-- DATA --
* BEGIN *
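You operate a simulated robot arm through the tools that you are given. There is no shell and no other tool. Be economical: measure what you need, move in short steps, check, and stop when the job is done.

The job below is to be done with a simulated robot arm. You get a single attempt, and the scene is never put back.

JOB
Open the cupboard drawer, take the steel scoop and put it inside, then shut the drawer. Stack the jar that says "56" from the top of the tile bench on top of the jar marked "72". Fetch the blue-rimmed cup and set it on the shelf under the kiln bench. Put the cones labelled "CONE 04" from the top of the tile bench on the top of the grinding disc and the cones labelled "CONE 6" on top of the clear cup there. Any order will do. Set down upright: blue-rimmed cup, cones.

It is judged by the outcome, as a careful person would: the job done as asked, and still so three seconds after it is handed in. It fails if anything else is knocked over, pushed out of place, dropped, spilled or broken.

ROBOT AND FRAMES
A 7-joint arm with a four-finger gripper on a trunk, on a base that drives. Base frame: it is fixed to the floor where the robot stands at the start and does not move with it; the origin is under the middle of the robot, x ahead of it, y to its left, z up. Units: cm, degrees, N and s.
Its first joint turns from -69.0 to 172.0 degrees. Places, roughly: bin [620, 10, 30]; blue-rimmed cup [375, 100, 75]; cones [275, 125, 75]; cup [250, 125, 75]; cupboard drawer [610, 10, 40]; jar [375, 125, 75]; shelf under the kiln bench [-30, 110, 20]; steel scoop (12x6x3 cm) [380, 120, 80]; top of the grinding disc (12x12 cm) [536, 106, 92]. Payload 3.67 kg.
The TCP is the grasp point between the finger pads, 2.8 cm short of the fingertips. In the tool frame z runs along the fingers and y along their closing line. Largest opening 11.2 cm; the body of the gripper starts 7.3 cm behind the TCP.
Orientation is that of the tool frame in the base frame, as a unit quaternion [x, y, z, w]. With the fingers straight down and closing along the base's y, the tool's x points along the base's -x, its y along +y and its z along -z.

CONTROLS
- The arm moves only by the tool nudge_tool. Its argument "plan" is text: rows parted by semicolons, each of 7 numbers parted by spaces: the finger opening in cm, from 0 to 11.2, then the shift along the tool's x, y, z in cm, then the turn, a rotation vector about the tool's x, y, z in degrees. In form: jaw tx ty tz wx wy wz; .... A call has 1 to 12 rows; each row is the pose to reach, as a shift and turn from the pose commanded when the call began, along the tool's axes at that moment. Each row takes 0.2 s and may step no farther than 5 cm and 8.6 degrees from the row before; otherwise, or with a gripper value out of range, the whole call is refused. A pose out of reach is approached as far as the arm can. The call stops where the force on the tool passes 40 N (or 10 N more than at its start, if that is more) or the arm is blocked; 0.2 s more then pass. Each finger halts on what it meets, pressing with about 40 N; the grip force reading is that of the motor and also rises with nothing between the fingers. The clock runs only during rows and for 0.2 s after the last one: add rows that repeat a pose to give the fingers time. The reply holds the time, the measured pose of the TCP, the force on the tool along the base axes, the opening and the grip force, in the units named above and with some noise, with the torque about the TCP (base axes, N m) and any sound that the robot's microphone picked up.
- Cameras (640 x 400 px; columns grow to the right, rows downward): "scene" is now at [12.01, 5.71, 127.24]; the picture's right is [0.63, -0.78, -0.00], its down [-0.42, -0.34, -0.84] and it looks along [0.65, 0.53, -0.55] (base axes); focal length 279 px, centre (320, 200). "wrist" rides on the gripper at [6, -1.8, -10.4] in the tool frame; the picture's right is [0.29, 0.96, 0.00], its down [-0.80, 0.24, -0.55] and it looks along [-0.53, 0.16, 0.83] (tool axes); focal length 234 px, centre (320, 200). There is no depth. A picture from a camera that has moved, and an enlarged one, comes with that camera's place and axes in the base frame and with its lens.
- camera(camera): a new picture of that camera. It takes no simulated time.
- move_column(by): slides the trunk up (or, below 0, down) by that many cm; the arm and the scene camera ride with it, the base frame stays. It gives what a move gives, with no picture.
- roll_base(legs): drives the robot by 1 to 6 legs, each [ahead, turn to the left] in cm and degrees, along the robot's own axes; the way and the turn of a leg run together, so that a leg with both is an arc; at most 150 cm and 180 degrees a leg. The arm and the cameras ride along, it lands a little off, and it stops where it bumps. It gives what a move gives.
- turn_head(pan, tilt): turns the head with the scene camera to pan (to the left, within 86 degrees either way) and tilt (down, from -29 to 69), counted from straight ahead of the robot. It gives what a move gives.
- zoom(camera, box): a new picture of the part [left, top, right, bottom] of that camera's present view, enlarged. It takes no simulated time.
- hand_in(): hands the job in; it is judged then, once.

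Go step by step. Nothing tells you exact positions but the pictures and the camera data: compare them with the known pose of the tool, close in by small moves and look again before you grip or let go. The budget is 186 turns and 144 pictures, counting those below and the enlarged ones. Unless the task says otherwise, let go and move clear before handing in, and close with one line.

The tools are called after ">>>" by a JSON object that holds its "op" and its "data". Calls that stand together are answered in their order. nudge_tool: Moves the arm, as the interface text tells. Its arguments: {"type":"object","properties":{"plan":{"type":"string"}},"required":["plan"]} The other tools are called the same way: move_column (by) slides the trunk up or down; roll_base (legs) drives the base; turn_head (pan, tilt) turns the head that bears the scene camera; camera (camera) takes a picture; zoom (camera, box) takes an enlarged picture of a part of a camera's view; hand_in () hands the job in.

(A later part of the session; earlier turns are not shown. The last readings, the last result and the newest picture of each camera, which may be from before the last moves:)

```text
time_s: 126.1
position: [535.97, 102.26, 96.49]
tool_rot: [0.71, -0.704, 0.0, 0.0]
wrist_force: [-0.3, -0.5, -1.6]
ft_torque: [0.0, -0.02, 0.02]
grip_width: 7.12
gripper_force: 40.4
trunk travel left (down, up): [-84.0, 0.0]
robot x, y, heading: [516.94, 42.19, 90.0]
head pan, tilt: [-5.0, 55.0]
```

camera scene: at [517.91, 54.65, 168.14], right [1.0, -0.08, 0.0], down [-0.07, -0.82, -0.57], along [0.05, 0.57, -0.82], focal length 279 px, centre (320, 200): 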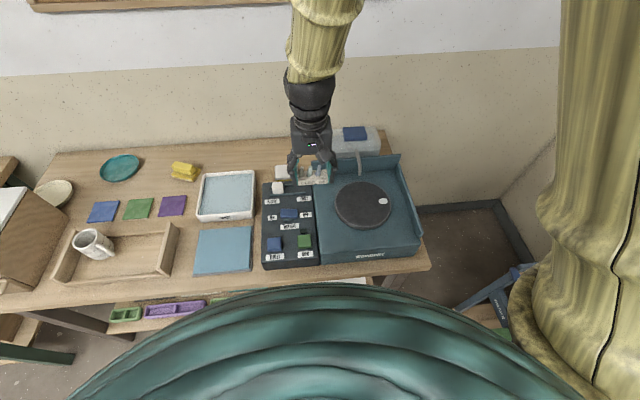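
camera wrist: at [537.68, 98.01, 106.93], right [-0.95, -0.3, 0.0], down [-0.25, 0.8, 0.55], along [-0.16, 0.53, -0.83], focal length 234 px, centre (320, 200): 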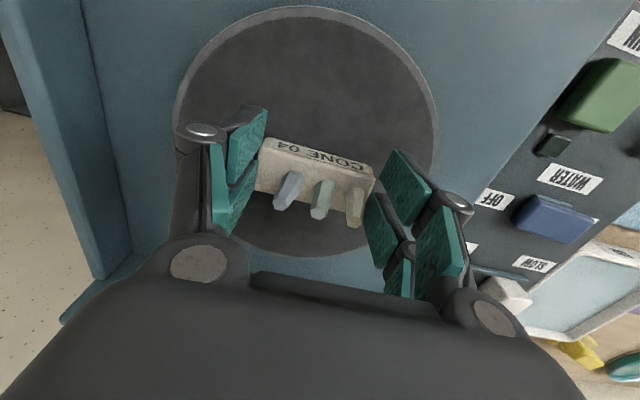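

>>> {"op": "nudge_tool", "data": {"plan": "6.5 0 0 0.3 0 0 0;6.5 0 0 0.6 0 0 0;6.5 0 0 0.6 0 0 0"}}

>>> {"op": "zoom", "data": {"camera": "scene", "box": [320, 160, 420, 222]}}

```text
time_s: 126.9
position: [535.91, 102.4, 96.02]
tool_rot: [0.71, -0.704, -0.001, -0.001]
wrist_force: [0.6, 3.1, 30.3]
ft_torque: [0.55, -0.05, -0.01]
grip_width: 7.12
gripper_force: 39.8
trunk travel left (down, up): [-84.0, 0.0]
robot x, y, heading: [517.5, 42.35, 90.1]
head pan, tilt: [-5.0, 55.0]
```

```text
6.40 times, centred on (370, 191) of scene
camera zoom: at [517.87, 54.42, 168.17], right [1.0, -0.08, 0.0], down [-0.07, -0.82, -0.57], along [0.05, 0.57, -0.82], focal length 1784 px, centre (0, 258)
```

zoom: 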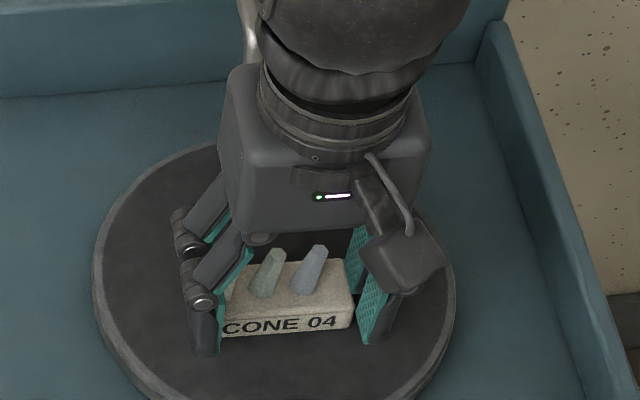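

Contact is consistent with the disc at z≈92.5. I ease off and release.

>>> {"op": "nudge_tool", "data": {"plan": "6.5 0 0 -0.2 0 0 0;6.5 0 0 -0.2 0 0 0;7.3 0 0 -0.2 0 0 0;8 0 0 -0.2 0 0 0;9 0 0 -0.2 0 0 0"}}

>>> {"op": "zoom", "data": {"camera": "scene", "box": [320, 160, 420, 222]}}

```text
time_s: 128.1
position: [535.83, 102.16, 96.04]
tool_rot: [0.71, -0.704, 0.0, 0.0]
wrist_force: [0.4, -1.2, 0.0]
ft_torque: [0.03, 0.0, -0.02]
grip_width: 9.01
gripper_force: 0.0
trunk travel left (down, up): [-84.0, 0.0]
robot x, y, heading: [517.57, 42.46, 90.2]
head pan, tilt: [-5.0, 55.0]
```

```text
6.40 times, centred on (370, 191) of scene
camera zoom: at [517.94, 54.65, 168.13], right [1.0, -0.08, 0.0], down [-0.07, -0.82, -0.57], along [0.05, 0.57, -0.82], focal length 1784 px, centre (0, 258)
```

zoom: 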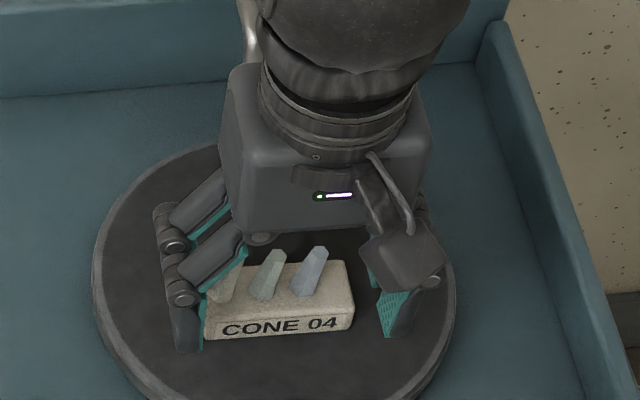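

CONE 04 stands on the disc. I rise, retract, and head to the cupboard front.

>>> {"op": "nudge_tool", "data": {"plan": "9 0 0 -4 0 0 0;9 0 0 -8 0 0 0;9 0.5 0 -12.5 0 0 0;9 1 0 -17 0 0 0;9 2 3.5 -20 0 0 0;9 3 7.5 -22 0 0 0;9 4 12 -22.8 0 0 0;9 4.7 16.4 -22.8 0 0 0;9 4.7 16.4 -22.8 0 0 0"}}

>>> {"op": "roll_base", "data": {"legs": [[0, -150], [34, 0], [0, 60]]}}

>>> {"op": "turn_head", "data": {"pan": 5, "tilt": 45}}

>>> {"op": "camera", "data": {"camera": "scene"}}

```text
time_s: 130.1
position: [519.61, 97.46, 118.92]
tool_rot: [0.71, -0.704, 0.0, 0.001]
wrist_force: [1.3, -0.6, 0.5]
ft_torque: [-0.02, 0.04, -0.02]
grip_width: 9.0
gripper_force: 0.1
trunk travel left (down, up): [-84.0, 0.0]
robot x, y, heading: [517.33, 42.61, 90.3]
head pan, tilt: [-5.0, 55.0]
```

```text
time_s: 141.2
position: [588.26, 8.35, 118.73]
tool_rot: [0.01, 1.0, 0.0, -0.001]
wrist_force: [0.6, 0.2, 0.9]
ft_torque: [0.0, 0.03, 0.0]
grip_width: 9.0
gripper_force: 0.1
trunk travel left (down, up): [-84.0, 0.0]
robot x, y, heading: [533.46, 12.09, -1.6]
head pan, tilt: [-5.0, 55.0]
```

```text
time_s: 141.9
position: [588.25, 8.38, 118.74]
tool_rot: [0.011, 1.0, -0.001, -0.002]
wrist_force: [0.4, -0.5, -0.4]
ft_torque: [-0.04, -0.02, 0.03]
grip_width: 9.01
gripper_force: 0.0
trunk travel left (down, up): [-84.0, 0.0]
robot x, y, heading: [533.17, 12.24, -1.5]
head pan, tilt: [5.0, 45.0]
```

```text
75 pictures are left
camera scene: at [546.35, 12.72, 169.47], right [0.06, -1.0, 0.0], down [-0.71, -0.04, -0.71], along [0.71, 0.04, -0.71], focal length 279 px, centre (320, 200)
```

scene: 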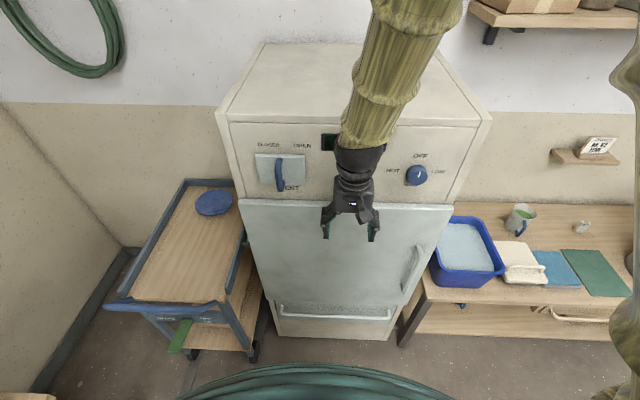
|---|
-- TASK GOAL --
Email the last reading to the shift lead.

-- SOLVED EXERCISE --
* END *
-- TASK GOAL --
Extract verbatim only those lines that run from the line with "- hand_in(): hands" to the line with "Go step by step.", inclusive. Number the lines from 1 and leave blank lines out.

-- SOLVED EXERCISE --
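1. - hand_in(): hands the job in; it is judged then, once.
2. Go step by step. Nothing tells you exact positions but the pictures and the camera data: compare them with the known pose of the tool, close in by small moves and look again before you grip or let go. The budget is 186 turns and 144 pictures, counting those below and the enlarged ones. Unless the task says otherwise, let go and move clear before handing in, and close with one line.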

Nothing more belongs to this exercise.